Is that not peculiar? It’s not like I had a small social group. I had several sets of friends and several groups of family members I visited, and I worked in busy offices where I interacted with dozens of people every day.
So, yeah, thanks for being understanding and all, except that whatever questions my behavior raised were asked behind my back, with no input from me. This is bad. I have no idea now if that behavior was a factor in employment offers or project assignments or social invitations or lack thereof.
Obviously some friends were going through their own shit or had distractions of their own, but still. Your support network, or whatever you call the group of people you think will tell you when you’re walking funny and have weird marks on the back of your neck after aliens abduct you and wipe your memory, should be tight enough that they don’t all fail you at once.

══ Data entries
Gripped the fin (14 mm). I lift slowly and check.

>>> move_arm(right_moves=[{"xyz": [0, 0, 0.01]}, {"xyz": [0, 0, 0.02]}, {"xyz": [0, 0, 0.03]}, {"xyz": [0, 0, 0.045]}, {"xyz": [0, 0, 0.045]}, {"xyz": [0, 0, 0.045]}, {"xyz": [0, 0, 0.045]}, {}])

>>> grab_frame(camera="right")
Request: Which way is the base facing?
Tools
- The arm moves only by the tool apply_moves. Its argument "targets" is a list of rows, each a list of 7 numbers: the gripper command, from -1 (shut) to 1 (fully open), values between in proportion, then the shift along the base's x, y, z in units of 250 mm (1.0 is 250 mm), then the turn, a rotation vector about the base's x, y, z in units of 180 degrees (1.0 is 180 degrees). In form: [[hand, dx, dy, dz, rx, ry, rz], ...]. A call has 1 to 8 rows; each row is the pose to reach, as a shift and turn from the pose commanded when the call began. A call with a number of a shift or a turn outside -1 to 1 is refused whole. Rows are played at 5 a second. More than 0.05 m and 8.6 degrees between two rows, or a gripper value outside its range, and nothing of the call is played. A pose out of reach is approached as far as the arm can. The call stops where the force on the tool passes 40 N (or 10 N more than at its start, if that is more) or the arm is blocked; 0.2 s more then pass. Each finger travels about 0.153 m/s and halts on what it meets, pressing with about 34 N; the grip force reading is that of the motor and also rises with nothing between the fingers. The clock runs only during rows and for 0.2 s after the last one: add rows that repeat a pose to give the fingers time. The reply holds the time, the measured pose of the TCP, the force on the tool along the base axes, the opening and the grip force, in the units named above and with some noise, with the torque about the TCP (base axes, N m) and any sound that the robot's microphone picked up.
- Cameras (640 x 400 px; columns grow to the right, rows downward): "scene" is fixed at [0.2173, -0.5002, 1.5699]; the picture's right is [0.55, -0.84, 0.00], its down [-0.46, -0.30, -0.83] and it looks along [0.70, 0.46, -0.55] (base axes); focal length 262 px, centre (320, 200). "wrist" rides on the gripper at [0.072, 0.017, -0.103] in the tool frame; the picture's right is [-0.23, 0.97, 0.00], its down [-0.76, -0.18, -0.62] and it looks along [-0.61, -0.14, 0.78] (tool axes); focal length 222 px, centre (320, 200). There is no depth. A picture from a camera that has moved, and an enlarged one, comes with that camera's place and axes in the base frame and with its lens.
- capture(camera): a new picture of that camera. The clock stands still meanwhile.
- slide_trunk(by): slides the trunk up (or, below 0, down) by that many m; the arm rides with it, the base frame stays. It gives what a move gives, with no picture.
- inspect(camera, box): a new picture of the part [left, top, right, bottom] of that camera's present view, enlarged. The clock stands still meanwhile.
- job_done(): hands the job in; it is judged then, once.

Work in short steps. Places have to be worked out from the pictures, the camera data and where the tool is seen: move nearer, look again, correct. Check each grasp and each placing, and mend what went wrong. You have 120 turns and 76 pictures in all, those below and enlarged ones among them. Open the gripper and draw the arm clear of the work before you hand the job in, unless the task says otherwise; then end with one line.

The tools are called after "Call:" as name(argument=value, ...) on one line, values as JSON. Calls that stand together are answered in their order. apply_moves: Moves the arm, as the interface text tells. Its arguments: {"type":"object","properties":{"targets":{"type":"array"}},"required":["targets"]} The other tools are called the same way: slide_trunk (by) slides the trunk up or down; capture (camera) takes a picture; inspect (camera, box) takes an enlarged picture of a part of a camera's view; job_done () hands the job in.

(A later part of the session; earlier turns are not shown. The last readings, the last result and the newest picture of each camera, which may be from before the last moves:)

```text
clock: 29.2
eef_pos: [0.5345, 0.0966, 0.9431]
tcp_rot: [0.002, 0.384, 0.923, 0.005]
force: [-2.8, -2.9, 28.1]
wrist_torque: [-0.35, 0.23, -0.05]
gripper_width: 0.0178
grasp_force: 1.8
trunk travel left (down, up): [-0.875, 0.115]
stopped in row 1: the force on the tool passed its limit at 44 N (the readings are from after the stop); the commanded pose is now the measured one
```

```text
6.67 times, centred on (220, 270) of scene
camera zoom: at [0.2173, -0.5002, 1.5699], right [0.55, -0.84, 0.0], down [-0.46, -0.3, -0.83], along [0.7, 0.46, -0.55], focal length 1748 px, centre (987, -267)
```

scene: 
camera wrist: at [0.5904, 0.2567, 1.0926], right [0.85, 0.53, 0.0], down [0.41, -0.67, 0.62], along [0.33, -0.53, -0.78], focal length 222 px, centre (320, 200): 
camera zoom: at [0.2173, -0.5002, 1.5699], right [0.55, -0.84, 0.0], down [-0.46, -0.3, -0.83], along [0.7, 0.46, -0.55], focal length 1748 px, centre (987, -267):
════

I always prided myself on my “nice” friends, but now I think they are not the people you want around when things go bad. For one thing, they might be your friends only because they’re too nice NOT to be your friend. They don’t cull their social contacts enough. Or because they want to be perceived as a nice person and don’t even think about what they actually want in a friend.
I did an inventory of all the friends I’ve had that I could trust to tell me something unflattering about myself without being mean-spirited. There have been 2.5. All were 1,500 miles away during the aforementioned episodes. Friend 1 would not hesitate to tell me if I was handling a situation gracelessly. As in, “You’re being an asshole.” I’m guessing whatever reticence she had was burned away after giving birth to five kids in seven years. Friend 2 gave me feedback that would’ve been helpful a lot earlier and that I’m still grateful for, as in, “People think you’re weird when you do that.” In turn I suggested it was time she considered an eyeshadow color other than sparkly turquoise. “This might be the beginning of a beautiful friendship,” she said. Friend 2.5 could be trusted to tell me something bad but only if it related to my physical appearance. As in, “That dress is not bohemian, it’s Dust Bowl.”
Friend 2 turned out to be on the lam from embezzlement charges. As for Friend 2.5, although she is a fairly respectable citizen now, in high school she removed all the PCs from the computer lab, loaded them into a pickup, and dumped them in a ravine. Make of that what you will.